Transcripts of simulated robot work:

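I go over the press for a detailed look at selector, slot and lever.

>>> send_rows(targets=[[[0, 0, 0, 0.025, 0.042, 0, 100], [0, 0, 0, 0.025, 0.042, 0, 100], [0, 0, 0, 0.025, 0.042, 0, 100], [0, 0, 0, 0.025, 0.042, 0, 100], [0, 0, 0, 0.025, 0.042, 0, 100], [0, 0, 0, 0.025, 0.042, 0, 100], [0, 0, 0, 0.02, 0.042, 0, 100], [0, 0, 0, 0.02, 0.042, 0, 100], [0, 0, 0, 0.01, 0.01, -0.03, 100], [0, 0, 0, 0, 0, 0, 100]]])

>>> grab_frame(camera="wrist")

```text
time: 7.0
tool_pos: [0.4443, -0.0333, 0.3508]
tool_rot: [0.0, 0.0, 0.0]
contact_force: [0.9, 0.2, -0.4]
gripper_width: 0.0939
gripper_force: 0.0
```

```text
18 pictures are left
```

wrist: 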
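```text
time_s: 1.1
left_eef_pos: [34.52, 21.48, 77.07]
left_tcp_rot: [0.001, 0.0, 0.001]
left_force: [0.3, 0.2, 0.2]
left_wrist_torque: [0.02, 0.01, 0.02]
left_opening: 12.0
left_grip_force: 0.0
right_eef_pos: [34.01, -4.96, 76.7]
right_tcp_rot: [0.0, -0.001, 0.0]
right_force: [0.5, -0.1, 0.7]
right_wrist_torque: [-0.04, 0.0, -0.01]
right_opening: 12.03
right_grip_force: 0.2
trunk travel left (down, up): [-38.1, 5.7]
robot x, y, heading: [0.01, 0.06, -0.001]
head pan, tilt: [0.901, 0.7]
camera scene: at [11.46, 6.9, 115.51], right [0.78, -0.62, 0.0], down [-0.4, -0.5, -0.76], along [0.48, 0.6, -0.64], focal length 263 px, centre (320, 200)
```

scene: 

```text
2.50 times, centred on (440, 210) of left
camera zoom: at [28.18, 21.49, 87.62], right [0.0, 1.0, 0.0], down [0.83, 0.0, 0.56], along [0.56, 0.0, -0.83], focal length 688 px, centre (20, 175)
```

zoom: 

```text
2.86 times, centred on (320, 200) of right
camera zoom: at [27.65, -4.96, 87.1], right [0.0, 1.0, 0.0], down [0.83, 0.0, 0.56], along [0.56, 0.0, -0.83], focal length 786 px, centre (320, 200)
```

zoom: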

* WHAT YOU NEED TO DO:
Track down all lines above with the string "zoom" and copy them.

* TASK RESULT:
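camera zoom: at [28.18, 21.49, 87.62], right [0.0, 1.0, 0.0], down [0.83, 0.0, 0.56], along [0.56, 0.0, -0.83], focal length 688 px, centre (20, 175)
zoom: 
camera zoom: at [27.65, -4.96, 87.1], right [0.0, 1.0, 0.0], down [0.83, 0.0, 0.56], along [0.56, 0.0, -0.83], focal length 786 px, centre (320, 200)
zoom: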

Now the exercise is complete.